## WHAT TO PRODUCE:
Copy every line from the data below in which the string "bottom" can be found.

## GIVEN DATA:
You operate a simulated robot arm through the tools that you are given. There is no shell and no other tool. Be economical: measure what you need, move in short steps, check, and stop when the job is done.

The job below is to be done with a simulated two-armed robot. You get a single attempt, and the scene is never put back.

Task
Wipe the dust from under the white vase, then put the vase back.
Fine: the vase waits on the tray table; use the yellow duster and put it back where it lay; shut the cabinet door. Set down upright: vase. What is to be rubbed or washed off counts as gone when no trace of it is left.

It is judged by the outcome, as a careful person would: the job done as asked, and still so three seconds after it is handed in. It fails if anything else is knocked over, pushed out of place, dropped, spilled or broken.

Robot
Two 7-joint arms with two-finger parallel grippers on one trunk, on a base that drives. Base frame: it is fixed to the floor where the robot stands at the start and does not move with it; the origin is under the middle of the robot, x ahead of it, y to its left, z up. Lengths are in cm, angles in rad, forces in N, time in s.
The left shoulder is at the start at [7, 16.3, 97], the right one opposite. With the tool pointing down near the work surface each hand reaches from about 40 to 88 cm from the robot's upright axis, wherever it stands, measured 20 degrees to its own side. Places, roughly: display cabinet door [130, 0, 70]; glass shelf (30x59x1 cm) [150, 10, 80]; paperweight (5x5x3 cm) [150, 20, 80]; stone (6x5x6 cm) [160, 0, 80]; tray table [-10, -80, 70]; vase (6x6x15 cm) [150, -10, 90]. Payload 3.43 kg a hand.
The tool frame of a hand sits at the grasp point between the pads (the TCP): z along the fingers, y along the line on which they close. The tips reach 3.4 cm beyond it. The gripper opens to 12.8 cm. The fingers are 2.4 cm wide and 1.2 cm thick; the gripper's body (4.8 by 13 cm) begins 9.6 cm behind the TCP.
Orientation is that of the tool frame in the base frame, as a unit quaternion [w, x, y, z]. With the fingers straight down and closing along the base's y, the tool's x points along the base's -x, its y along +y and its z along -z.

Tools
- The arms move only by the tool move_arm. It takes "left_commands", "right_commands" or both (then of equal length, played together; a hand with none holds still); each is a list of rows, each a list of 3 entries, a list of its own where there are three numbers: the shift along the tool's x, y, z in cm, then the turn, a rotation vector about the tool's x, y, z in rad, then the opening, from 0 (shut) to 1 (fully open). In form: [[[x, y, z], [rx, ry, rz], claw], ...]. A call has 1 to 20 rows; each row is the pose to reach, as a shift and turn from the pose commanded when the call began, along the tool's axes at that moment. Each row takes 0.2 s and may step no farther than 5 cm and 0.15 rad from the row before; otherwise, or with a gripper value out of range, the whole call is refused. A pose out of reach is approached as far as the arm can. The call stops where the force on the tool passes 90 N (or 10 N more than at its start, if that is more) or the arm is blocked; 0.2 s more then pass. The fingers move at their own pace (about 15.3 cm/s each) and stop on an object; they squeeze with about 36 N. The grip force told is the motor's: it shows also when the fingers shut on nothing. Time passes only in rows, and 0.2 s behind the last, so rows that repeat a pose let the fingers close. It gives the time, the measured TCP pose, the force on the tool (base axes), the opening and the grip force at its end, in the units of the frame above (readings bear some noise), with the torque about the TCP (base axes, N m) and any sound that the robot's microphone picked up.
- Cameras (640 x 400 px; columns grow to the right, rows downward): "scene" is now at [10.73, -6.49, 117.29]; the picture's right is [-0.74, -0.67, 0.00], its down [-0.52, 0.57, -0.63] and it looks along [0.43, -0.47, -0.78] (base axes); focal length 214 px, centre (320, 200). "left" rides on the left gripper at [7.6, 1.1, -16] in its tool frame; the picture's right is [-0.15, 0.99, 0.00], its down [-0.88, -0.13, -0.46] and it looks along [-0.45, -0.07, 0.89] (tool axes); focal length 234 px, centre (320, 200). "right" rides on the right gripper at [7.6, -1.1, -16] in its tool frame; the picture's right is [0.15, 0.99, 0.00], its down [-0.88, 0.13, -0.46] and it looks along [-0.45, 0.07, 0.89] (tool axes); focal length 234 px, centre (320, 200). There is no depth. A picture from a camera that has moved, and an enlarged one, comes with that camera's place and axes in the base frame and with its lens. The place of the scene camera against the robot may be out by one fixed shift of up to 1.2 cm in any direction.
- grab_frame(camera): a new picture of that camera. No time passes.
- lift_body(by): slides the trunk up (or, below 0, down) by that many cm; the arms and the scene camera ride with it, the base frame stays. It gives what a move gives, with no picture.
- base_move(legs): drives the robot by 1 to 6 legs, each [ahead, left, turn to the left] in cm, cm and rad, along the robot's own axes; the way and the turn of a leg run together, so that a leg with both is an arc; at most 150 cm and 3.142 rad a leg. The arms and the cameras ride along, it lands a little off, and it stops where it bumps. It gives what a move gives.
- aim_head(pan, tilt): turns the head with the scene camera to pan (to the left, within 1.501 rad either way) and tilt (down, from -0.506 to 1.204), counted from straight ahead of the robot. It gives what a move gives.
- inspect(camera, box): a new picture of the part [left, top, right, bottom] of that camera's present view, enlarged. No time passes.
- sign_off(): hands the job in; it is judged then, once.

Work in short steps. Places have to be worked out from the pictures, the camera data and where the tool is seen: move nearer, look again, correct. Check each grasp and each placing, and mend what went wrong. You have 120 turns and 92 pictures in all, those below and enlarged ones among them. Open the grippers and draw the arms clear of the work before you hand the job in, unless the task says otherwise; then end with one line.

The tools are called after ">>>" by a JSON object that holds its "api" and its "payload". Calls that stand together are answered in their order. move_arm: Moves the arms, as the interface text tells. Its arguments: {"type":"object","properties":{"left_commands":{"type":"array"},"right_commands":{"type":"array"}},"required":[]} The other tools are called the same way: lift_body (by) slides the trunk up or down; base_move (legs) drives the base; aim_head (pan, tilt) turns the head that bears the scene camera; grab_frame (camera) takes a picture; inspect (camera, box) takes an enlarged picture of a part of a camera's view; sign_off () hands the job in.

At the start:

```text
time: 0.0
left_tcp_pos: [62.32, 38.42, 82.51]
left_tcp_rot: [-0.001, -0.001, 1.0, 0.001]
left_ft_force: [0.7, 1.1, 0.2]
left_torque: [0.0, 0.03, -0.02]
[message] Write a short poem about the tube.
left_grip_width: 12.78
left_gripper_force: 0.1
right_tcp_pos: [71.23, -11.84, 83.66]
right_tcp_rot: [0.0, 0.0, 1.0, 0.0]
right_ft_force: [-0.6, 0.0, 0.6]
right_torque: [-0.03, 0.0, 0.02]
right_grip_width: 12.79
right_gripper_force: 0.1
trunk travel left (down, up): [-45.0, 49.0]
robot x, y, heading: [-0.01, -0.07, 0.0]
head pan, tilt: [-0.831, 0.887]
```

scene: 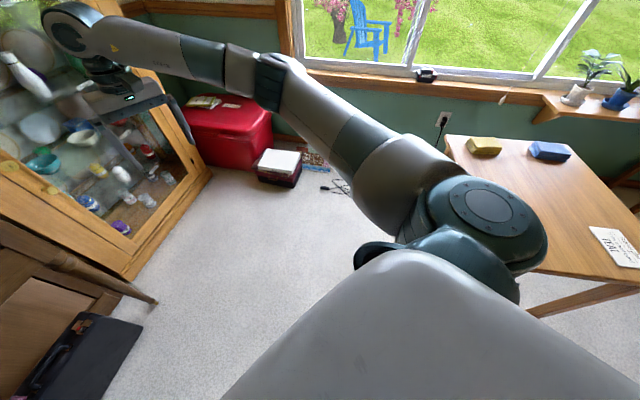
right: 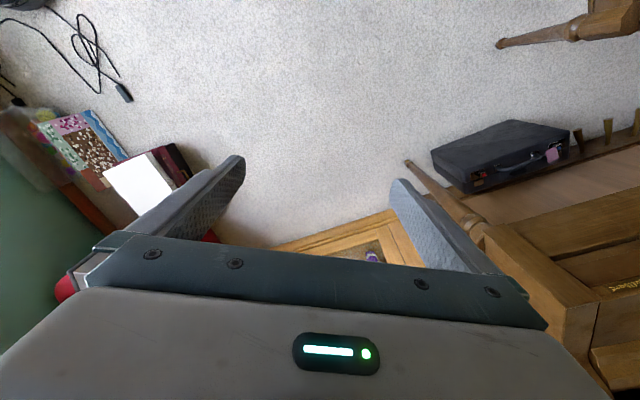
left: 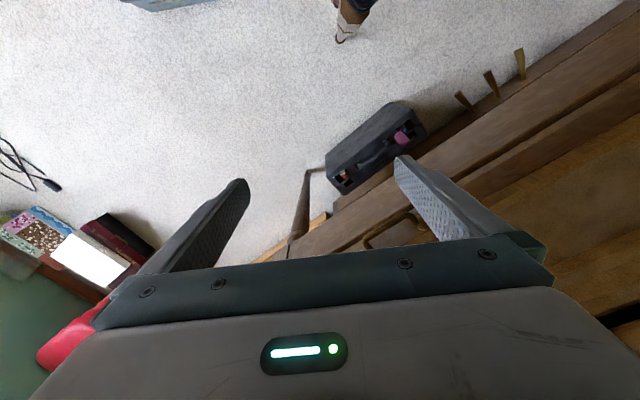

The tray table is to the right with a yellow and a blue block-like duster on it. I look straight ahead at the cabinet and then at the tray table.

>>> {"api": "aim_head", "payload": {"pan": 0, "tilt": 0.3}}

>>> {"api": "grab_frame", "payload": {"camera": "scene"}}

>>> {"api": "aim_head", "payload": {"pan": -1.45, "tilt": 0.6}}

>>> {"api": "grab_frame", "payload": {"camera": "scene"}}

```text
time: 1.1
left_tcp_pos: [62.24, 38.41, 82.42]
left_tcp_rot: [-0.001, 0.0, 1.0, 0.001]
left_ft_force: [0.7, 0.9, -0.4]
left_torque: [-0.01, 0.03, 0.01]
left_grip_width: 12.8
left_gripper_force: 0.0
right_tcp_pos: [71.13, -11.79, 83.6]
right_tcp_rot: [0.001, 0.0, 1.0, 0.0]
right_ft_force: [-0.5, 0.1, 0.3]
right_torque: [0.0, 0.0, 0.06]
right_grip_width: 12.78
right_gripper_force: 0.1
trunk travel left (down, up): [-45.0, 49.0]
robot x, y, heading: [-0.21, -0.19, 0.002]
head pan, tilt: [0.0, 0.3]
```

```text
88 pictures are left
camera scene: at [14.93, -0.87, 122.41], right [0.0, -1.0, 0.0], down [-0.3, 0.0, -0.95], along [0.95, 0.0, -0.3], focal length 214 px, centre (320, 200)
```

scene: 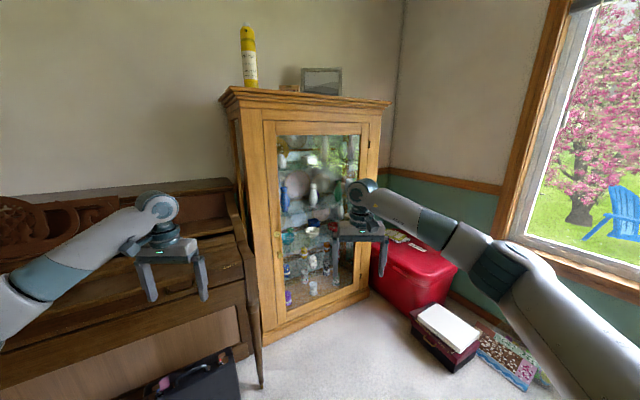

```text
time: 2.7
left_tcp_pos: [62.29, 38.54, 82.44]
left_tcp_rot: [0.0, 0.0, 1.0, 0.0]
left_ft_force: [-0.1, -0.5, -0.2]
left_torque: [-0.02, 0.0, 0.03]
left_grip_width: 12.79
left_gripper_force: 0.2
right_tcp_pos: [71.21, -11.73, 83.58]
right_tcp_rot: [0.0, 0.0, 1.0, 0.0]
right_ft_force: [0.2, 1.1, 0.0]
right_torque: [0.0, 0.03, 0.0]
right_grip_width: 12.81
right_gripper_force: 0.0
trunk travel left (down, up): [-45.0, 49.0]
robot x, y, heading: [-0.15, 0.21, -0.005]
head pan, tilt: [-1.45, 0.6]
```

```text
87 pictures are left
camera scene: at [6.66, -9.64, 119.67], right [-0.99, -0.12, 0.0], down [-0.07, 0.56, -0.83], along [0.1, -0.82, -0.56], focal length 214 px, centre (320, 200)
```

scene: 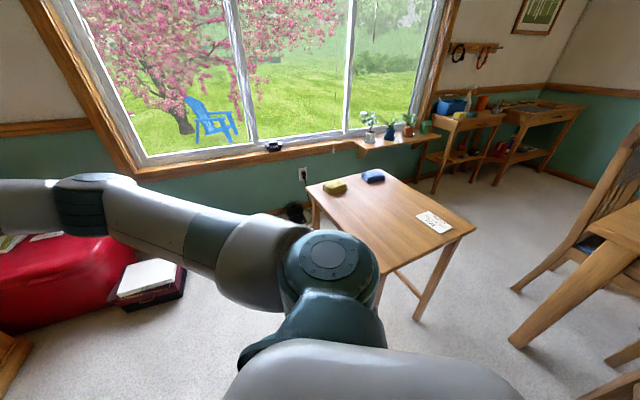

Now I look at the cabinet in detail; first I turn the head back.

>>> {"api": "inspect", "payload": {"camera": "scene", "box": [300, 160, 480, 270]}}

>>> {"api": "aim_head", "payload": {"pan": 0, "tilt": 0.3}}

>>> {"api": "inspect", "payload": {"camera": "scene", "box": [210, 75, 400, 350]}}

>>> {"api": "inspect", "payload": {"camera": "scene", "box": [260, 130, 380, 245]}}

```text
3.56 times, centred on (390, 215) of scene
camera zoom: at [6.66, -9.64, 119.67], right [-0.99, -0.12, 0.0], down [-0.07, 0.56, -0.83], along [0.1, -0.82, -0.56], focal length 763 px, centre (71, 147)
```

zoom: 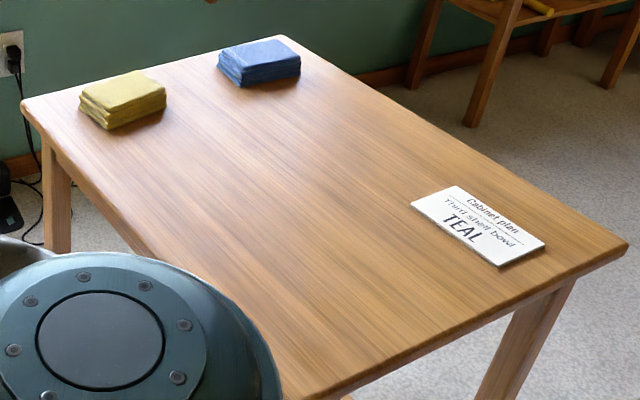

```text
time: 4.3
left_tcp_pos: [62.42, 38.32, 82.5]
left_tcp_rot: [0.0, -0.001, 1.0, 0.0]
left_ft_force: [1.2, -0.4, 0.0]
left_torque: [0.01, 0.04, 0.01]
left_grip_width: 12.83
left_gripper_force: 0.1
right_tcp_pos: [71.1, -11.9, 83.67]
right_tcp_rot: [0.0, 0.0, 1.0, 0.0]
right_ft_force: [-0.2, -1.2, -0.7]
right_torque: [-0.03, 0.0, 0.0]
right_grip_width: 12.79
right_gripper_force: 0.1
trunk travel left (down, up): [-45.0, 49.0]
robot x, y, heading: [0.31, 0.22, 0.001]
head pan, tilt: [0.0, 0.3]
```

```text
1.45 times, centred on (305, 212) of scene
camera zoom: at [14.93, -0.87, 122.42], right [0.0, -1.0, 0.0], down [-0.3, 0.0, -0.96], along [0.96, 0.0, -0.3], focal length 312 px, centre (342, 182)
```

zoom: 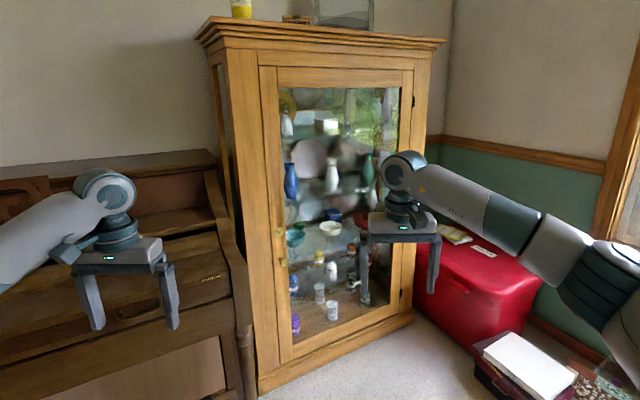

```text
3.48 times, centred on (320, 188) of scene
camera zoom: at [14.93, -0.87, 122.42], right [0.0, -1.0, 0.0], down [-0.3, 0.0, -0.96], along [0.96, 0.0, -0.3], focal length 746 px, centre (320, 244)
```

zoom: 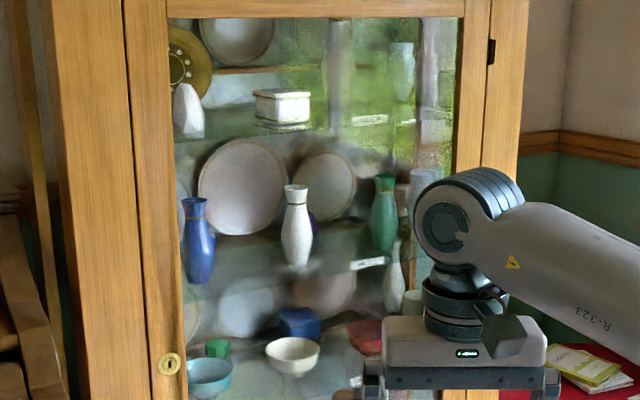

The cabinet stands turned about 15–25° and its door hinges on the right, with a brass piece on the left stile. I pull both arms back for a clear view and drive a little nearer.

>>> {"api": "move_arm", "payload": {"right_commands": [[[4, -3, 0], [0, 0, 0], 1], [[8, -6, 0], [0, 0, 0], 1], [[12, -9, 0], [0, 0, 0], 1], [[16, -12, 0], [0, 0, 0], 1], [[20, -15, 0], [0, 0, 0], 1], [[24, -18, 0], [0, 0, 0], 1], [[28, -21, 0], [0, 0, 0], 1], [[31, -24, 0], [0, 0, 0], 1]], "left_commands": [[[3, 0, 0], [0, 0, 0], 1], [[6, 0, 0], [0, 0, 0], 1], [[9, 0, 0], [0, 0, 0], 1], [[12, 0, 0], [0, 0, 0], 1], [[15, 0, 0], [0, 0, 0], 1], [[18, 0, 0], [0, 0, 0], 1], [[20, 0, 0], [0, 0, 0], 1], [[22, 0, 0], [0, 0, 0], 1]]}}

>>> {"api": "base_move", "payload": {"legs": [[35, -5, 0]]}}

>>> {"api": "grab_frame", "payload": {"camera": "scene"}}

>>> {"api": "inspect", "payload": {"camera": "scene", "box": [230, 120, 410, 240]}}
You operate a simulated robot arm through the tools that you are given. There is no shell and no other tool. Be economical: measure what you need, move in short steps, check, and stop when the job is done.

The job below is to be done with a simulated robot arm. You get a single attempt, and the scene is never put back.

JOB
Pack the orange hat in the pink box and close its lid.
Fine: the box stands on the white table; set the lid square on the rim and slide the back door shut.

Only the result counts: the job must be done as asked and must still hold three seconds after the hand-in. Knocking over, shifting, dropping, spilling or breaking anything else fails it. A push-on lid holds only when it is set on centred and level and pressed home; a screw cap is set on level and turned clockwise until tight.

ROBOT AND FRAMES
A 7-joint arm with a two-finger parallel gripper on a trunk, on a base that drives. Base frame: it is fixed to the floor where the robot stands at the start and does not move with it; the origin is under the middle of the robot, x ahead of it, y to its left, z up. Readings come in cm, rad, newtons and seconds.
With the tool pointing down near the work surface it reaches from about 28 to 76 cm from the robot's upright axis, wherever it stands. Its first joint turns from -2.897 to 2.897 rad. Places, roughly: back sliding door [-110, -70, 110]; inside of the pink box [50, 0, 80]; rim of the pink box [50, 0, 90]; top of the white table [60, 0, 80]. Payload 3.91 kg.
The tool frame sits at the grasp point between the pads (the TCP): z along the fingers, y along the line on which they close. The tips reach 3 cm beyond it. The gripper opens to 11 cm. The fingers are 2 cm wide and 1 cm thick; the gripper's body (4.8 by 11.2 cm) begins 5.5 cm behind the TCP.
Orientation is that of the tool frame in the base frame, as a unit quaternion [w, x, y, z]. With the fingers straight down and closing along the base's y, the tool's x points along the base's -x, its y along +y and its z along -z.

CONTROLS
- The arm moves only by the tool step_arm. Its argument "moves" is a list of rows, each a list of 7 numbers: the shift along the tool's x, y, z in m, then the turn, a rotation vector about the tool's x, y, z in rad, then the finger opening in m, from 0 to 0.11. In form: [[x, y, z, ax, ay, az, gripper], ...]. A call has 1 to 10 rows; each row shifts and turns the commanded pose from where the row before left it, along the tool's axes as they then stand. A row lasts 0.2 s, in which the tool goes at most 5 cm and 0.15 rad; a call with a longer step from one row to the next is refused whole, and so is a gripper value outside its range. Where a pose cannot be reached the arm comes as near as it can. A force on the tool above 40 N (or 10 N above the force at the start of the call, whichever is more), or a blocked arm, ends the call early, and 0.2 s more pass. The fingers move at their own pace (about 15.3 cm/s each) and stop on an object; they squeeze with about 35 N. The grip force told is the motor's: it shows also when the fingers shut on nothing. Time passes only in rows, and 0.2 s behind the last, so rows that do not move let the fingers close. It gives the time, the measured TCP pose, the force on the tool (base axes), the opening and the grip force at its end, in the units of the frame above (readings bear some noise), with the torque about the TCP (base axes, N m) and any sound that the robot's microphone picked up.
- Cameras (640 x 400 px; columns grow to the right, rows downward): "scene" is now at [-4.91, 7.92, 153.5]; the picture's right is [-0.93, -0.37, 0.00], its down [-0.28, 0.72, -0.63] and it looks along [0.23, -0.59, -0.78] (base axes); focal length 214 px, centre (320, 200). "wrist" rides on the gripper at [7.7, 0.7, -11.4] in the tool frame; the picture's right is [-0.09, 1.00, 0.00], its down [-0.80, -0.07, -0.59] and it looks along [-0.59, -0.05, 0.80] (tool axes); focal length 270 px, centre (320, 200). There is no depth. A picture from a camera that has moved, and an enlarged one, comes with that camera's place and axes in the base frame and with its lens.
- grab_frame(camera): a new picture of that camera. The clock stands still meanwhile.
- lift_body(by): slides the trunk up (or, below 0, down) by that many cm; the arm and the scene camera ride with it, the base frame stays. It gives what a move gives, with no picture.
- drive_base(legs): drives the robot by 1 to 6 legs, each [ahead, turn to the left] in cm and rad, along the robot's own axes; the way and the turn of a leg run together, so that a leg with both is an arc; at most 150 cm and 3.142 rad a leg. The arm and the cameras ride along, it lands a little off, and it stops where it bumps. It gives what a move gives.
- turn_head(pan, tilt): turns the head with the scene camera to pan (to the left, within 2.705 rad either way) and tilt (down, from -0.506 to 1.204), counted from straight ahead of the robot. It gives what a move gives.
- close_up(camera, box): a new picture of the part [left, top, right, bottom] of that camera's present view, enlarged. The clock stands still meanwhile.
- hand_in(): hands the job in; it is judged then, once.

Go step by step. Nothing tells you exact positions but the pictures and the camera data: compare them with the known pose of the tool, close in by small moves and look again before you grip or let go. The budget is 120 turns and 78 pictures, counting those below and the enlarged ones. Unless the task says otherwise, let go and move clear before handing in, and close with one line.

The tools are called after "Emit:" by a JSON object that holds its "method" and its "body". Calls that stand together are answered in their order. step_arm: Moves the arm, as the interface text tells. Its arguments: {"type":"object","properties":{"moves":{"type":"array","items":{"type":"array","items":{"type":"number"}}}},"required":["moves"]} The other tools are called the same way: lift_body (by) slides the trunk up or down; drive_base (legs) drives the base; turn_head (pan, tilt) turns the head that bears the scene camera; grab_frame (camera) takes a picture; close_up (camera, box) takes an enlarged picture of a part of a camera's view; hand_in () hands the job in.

## OUTPUT OF THE EXERCISE:
- inspect(camera, box): a new picture of the part [left, top, right, bottom] of that camera's present view, enlarged. No time passes.
- close_up(camera, box): a new picture of the part [left, top, right, bottom] of that camera's present view, enlarged. The clock stands still meanwhile.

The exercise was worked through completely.